**REQUIREMENT 1:**
In the given text, find "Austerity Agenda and" and reproduce everything up to and including "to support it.".

--- GIVEN TEXT ---

Austerity Agenda and The Body Politic I

I would like to pose the question: Why do so many people believe in the Austerity Agenda?  As Paul Krugman, David Atkins, Dean Baker, and others continually point out, austerity doesn’t work: bare-bones public budgets fail to make the necessary investments in education, infrastructure, and other public goods that societies need to for a decent quality of life – especially during recessions when the small government model lacks counter-cyclical capability.  History shows that Keynesianism leads to better economic outcomes.  Furthermore, large welfare states attend not only elevate the poor but the middle class too, securing their security and social mobility.  Since the lower and middle classes benefit most from big-government social democracy, one would expect a majority coalition to support it.


But budget-cutting austerity is all the rage.  Now one might say that despite the actual record, austerity economics is widely believed because the right promotes it with their massive media machine, and that’s true.  But why do so many people buy into the austerity argument itself?  Why is it such a zombie idea when it is so self-defeating for most people?  Why do they accept in the first place the argument that government spending must be cut during a recession (rather than, say, raising upper income taxes), and that they must just accept reduced income, benefits, security, quality of life, and power?  Why is the neoliberal dogma of austerity so tenaciously enforced by the IMF around the world, despite its historical track record of economic failure?

I will argue that many people accept the austerity agenda so readily because their thinking is guided by a mistaken metaphor, a variation on the ancient analogy between the state and a person.  People have a tendency to think that the budget of a government is the same as the budget of an individual, and this is reinforced by their own daily experience of having to live within their means.  That logic tends to drive deep thinking about budgeting, too often even for those who intellectually know that there are differences between personal and governmental finance.  The point for today is that our experiences of our personal finances metaphorically shapes how we think about government finances; we carry over the logic of our wallets into our conclusions about the national treasury, when they are in reality quite different.

---

**REQUIREMENT 2:**
Retype, word for word, the lines between the ones holding "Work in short" and "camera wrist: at", inclusive; pictures stay out of the copy.

--- DATA FOR THIS TASK ---

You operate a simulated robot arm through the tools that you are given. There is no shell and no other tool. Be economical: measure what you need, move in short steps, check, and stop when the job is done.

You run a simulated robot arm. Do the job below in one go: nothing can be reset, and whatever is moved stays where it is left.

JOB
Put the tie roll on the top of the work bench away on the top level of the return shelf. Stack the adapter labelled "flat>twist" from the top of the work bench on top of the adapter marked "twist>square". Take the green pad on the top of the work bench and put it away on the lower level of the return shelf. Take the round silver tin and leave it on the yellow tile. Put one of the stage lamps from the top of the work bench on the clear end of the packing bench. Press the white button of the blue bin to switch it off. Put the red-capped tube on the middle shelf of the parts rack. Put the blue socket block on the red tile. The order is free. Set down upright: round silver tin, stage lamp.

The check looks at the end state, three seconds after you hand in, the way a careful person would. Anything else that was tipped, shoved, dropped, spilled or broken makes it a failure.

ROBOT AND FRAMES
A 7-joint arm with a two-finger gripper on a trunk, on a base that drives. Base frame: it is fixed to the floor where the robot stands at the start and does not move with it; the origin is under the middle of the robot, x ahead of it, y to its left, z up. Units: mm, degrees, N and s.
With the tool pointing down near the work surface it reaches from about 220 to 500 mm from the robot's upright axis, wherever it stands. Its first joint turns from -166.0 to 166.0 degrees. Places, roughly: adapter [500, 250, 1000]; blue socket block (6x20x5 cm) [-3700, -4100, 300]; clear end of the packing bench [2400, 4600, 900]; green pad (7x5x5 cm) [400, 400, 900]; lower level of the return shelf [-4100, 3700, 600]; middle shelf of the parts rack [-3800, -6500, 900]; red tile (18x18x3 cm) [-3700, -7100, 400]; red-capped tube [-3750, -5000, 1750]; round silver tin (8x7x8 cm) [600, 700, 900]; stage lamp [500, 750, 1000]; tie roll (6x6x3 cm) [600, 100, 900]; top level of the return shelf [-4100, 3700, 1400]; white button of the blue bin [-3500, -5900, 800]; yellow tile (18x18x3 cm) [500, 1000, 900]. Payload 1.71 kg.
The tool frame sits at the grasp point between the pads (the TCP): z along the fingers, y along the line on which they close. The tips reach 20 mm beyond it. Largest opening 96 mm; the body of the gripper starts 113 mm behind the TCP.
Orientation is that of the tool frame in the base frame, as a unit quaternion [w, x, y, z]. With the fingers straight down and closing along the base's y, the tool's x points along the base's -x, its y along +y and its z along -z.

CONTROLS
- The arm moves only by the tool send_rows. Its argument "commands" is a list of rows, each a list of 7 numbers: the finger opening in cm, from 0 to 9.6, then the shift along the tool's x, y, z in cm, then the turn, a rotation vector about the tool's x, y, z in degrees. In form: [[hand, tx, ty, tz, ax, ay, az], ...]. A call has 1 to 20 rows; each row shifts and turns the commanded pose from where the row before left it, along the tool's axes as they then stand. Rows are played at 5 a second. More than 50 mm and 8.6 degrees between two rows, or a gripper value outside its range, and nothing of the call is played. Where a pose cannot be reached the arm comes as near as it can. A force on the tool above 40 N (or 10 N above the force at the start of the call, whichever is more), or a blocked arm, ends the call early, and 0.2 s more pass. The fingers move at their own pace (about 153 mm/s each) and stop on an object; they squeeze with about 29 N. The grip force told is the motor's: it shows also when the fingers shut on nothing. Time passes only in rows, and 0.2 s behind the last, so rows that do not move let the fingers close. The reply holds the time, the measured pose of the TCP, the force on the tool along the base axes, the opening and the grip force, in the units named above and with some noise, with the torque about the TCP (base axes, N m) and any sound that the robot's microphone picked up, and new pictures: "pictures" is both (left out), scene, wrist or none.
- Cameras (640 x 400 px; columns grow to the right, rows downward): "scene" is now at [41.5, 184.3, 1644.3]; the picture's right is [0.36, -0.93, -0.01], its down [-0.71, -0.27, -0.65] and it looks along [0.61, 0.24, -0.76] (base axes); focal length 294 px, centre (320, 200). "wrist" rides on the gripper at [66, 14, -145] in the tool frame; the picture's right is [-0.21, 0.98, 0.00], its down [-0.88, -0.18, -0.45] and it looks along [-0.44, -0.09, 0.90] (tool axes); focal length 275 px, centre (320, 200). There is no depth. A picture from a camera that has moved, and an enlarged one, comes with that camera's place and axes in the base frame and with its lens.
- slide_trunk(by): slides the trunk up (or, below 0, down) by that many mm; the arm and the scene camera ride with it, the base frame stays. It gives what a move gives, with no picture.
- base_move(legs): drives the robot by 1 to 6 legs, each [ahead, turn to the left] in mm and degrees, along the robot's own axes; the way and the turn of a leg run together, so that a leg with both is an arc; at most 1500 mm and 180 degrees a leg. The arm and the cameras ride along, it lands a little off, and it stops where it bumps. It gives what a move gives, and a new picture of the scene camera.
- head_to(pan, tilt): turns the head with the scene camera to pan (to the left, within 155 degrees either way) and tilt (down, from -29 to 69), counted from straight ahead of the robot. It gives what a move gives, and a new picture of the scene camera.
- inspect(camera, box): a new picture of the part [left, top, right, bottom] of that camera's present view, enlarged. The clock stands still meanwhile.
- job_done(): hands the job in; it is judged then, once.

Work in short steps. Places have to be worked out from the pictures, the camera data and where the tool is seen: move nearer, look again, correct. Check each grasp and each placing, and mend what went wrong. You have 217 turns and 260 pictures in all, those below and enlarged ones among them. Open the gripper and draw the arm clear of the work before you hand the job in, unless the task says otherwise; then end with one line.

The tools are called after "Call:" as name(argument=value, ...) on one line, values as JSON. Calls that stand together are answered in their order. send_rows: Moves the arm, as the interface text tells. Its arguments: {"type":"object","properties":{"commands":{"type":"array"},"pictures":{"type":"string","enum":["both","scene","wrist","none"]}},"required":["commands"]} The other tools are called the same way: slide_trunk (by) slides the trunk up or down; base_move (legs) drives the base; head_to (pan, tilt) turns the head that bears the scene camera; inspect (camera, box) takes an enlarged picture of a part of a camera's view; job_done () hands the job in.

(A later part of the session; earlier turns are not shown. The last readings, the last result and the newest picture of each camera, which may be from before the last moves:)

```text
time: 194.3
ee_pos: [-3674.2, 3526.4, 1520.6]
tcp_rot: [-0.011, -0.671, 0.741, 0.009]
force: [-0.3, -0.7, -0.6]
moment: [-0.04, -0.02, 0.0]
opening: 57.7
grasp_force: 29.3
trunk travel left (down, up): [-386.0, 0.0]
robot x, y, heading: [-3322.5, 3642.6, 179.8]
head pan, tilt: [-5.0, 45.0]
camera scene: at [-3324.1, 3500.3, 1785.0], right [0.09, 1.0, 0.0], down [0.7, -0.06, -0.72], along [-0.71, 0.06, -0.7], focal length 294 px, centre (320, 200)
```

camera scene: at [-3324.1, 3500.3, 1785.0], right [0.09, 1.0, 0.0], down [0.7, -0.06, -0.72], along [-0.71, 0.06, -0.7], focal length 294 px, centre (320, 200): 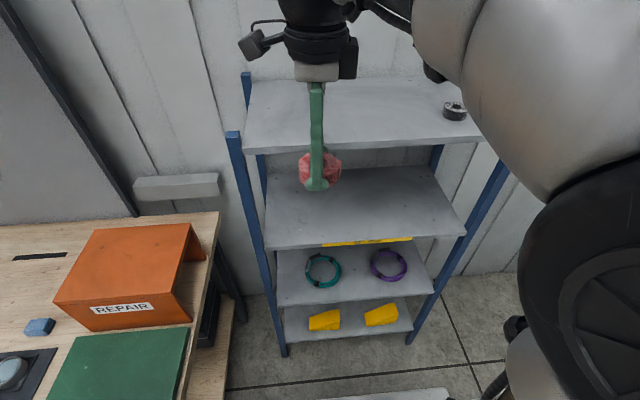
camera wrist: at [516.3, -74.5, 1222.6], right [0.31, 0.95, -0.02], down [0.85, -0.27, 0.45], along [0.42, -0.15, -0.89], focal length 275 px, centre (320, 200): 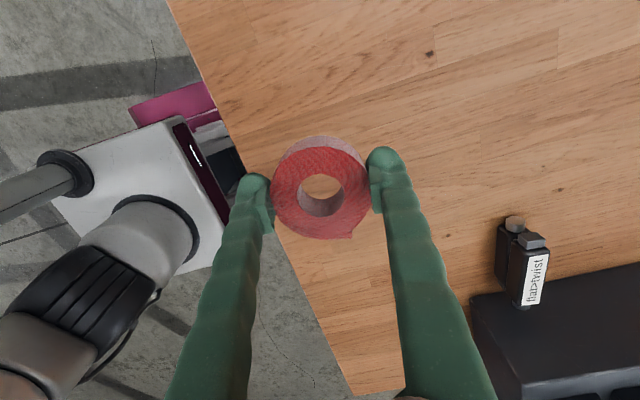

---
--- DATA FOR THIS TASK ---

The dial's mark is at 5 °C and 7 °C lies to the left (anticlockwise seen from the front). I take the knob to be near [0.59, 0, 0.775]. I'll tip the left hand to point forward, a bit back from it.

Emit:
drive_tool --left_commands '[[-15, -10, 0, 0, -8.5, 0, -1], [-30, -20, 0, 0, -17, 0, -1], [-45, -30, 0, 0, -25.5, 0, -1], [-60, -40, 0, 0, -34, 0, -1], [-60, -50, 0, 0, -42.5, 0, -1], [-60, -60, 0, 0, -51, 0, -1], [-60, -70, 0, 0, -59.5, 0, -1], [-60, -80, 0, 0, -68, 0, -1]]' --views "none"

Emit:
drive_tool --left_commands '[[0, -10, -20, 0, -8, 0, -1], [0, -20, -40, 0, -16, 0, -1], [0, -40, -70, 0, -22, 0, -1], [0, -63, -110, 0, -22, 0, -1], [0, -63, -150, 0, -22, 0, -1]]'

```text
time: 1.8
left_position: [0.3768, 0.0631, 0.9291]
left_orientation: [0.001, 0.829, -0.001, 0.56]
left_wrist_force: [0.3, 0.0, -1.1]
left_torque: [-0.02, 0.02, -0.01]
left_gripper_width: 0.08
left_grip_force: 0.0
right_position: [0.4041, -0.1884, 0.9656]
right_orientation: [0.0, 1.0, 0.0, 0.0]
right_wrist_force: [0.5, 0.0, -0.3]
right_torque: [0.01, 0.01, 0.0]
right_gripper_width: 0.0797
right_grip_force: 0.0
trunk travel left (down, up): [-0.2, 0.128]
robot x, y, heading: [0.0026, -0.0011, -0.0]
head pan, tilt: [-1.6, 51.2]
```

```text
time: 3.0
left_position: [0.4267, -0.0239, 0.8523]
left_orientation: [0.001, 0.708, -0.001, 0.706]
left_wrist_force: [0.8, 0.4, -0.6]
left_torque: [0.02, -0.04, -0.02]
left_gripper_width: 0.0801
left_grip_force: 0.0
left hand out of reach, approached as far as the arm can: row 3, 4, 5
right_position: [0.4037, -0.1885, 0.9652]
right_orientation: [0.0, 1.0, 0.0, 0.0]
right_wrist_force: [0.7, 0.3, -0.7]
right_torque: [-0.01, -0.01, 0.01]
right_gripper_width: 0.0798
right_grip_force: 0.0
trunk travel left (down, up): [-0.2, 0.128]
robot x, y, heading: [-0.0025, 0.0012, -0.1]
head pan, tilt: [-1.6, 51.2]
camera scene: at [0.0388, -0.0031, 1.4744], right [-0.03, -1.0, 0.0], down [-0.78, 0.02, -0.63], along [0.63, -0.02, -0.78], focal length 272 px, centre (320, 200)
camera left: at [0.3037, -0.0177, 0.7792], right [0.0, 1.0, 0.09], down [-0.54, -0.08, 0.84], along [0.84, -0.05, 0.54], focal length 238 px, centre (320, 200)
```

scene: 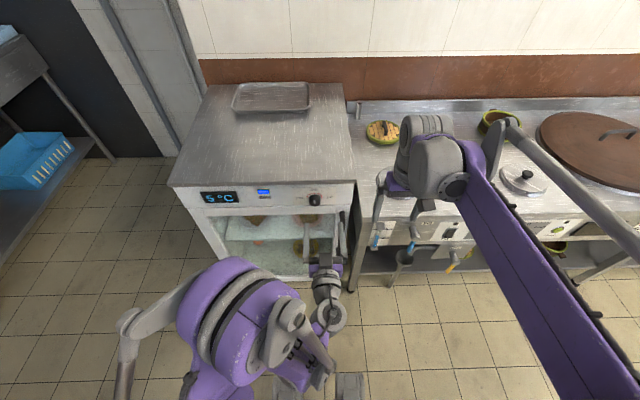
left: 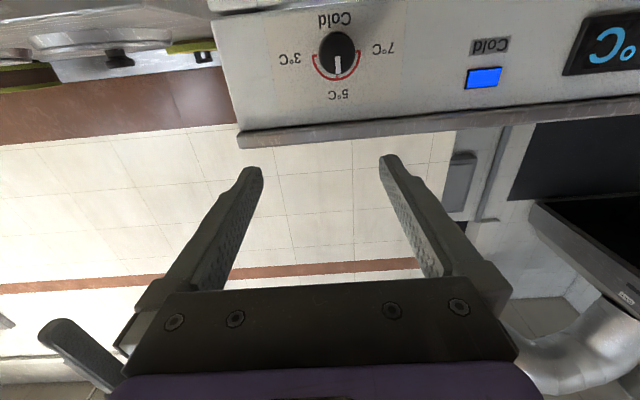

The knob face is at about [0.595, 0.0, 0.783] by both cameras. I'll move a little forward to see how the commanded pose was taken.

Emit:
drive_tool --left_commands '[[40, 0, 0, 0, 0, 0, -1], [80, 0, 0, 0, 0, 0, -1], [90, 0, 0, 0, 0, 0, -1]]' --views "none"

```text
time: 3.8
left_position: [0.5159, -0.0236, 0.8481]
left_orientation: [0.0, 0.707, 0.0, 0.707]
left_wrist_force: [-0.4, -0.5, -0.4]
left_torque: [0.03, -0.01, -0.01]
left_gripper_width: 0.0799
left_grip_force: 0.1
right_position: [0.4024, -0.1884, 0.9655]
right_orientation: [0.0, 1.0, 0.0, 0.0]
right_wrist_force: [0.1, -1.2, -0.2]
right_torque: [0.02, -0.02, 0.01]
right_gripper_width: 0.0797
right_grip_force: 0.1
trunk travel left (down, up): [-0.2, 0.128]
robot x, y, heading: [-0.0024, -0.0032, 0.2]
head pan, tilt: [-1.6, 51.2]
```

---

**RESPONSE 1:**
Austerity Agenda and The Body Politic I

I would like to pose the question: Why do so many people believe in the Austerity Agenda?  As Paul Krugman, David Atkins, Dean Baker, and others continually point out, austerity doesn’t work: bare-bones public budgets fail to make the necessary investments in education, infrastructure, and other public goods that societies need to for a decent quality of life – especially during recessions when the small government model lacks counter-cyclical capability.  History shows that Keynesianism leads to better economic outcomes.  Furthermore, large welfare states attend not only elevate the poor but the middle class too, securing their security and social mobility.  Since the lower and middle classes benefit most from big-government social democracy, one would expect a majority coalition to support it.

**RESPONSE 2:**
Work in short steps. Places have to be worked out from the pictures, the camera data and where the tool is seen: move nearer, look again, correct. Check each grasp and each placing, and mend what went wrong. You have 217 turns and 260 pictures in all, those below and enlarged ones among them. Open the gripper and draw the arm clear of the work before you hand the job in, unless the task says otherwise; then end with one line.

The tools are called after "Call:" as name(argument=value, ...) on one line, values as JSON. Calls that stand together are answered in their order. send_rows: Moves the arm, as the interface text tells. Its arguments: {"type":"object","properties":{"commands":{"type":"array"},"pictures":{"type":"string","enum":["both","scene","wrist","none"]}},"required":["commands"]} The other tools are called the same way: slide_trunk (by) slides the trunk up or down; base_move (legs) drives the base; head_to (pan, tilt) turns the head that bears the scene camera; inspect (camera, box) takes an enlarged picture of a part of a camera's view; job_done () hands the job in.

(A later part of the session; earlier turns are not shown. The last readings, the last result and the newest picture of each camera, which may be from before the last moves:)

```text
time: 194.3
ee_pos: [-3674.2, 3526.4, 1520.6]
tcp_rot: [-0.011, -0.671, 0.741, 0.009]
force: [-0.3, -0.7, -0.6]
moment: [-0.04, -0.02, 0.0]
opening: 57.7
grasp_force: 29.3
trunk travel left (down, up): [-386.0, 0.0]
robot x, y, heading: [-3322.5, 3642.6, 179.8]
head pan, tilt: [-5.0, 45.0]
camera scene: at [-3324.1, 3500.3, 1785.0], right [0.09, 1.0, 0.0], down [0.7, -0.06, -0.72], along [-0.71, 0.06, -0.7], focal length 294 px, centre (320, 200)
```

camera scene: at [-3324.1, 3500.3, 1785.0], right [0.09, 1.0, 0.0], down [0.7, -0.06, -0.72], along [-0.71, 0.06, -0.7], focal length 294 px, centre (320, 200): 
camera wrist: at [516.3, -74.5, 1222.6], right [0.31, 0.95, -0.02], down [0.85, -0.27, 0.45], along [0.42, -0.15, -0.89], focal length 275 px, centre (320, 200): 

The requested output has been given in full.